Marie Noelle Fequiere
It happens in all martial arts schools. Children change as they grow up. During my karate years, I often saw kids start like tykes, doing awesome both in kata and kumite. And then, as soon they reached their early teenage years, they changed, became lazy and and unmotivated. Then they would quit. It happened so often - although not systematically - that I was against starting them at a very young age and I advised parents to wait until they were a bit older.
Another problem was precisely when they had to graduate from the kid's class to the adult class. Some of them struggled for a while before adapting. Others found the new standards offered by older and more mature partners overwhelming, even for kata. And it was not a belt problem. The belt system was the same for the whole school.

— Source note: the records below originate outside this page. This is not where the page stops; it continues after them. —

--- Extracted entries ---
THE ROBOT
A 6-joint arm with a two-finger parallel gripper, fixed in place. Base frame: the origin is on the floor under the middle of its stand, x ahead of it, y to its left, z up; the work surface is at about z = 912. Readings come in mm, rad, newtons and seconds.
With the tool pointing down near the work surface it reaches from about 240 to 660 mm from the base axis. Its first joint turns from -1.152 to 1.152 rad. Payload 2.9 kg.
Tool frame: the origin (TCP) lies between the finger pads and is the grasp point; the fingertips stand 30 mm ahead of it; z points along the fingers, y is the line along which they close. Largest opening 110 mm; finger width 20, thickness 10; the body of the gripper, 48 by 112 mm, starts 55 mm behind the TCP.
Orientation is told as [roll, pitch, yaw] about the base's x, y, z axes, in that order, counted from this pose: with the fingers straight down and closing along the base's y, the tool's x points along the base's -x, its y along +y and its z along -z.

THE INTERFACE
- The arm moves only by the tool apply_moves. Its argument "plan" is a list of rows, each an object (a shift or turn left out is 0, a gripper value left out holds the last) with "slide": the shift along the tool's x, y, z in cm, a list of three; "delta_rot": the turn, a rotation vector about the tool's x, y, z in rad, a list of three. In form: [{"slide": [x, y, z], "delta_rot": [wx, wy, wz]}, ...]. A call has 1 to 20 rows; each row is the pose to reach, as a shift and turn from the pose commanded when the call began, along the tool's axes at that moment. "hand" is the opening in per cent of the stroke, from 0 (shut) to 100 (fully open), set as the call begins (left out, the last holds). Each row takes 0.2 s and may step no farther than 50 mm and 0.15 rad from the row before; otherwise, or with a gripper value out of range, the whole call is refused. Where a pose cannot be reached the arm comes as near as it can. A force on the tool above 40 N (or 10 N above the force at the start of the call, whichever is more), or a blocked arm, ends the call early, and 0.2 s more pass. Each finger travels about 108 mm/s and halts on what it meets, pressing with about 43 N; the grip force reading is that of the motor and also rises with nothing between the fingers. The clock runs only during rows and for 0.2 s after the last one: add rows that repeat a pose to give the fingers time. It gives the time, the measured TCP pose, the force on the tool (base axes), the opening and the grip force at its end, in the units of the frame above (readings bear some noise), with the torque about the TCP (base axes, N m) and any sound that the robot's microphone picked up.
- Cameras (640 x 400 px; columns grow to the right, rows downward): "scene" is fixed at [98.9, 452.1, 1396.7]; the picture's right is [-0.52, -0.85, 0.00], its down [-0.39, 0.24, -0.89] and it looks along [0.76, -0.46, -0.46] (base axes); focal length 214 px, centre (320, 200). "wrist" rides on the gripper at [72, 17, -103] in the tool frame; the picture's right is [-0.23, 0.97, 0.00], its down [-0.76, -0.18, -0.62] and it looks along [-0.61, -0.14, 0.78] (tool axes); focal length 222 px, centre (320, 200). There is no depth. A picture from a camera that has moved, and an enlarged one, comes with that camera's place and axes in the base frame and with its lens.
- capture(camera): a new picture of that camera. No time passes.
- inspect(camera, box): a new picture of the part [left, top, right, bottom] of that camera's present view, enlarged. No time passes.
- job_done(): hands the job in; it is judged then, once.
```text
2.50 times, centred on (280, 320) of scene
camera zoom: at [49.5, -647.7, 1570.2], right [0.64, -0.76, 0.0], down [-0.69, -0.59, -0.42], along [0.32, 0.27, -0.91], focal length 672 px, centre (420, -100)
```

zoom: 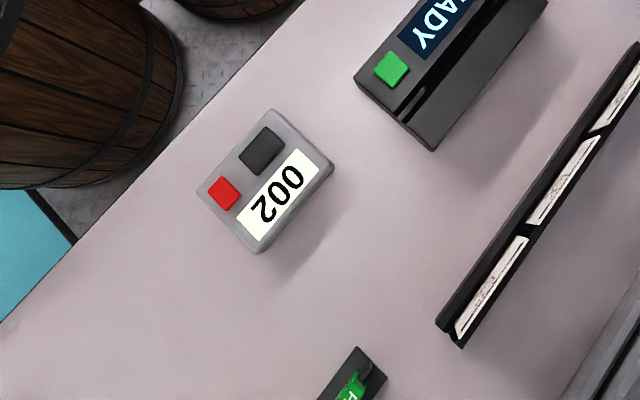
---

My own nephew started taekwondo - in the United States - at age eight and made it to black belt two years later. Then he quit.
How do more experienced instructors tackle these problems?
Part of the problem is emphasis on belts.
Belts are the worst reward system ever invented for martial arts. I've talked with a few "Mcdojo" instructors and I get the same response. The idea is to put them on a tredmill where they keep getting new belts right before they get bored until they reach black belt, then 98% will quit (because they won the game) the rest will stay to become teachers in the circle of mcdojo. So they change high prices will the expectation of turn over in 1-2 years (average time to black belt in most mcdojos).
This is a no child left behind approach to martial arts. Basically you make it easy fun and keep them interested with some tangible thing they get to keep. This motivates kids to do just enough to 'win' and keep showing up.
A better approach is no belts, or at least using belts for what they are for (classifying people into grades to prevent injury and promote fair competition). There are many other ways to reward children for doing good. My bjj instructor is like this. None of his kids have a belt above yellow (the second belt after white). He promotes yearly (adults, kids, etc) based on skill. He also makes no guarantees of belts.
Yes, this may hurt some feelings and some students will quit when they are left behind because they were not learning at the same rate as their peers, however, I do see his class has consistently more kids that stay for longer then the local belt mill. I have to think it is because the kids are being challenged, encouraged and rewarded with honesty and praise, not black belts. Even for the adults it's not about belts. I don't know anyone who asks when promotions are, or talks about how they want their purple belt so bad. I have seen guys quit who did not get promoted, but they did not belong there anyways.
It is no longer what rank you have, but what can you do. I see this in judo too. I've seen kids argue over rank. But in schools that do not focus on rank, but forcus on randori, they don't argue about it anymore.